+++ SOURCE EXCERPT +++

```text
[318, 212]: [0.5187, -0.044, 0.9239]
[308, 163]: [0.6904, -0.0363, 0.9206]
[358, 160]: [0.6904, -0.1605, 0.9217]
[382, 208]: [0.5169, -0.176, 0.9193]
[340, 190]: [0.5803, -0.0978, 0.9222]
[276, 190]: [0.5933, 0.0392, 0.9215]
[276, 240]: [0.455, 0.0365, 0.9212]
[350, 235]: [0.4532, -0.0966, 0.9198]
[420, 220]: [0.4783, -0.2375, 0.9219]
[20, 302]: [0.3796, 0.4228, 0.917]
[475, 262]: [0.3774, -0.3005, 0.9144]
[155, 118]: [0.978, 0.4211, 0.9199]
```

+++ SELECTION +++

First published 17 August 2025
The Stories We Carry
This week took me from endings to beginnings – and I’m still processing it all.
It started with a phone call that stopped me in my tracks – literally, as I was walking to the train station, (and yep, I missed the blooming train too!) – to tell me a childhood friend had died.
Here’s the complication – we’d fallen out a little over 25 years ago.
Three of us were thick as thieves until an argument split our group. When I fell out with one friend, the other (the one who died) picked sides.
He didn’t pick mine.
It was messy, it was painful, and it was the kind of thing that feels earth-shattering when you are a teenager but which adults dismiss as “just a phase.”
Except it wasn’t just a phase, was it?
That moment, that choice, that fracture – I now wonder if it shaped the next quarter-century…?
I flip flopped with whether to attend the funeral. In the end, I went – and reconnected with the third friend for the first time in decades.
We made a good start at clearing the air properly, which left me with two overwhelming thoughts: how awful that it took a funeral for this conversation, and how much more there was to what happened than just my version of events – we even wondered what might be missing from the complete picture since we will never get to ask for the third perspective..
The Teenager Who Still Lives Inside Us
What struck me was this strange time-travel feeling – jumping from “remember when we were 19” straight to “here’s who I am at 40 something…”
The usual reference points simply weren’t there.
Studies, career progression, relationships, mutual friends (who now only one of us had connection to), life milestones, shared recent memories – none of it, all missing.
Instead, we found ourselves stopping a couple times mid sentence to realise the other person just didn’t have that frame of reference!

+++

TASK DESCRIPTION =>
Set down the selection as it stands from "It was messy, it" to "time in decades.", and nothing more.

WRITTEN SOLUTION =>
It was messy, it was painful, and it was the kind of thing that feels earth-shattering when you are a teenager but which adults dismiss as “just a phase.”
Except it wasn’t just a phase, was it?
That moment, that choice, that fracture – I now wonder if it shaped the next quarter-century…?
I flip flopped with whether to attend the funeral. In the end, I went – and reconnected with the third friend for the first time in decades.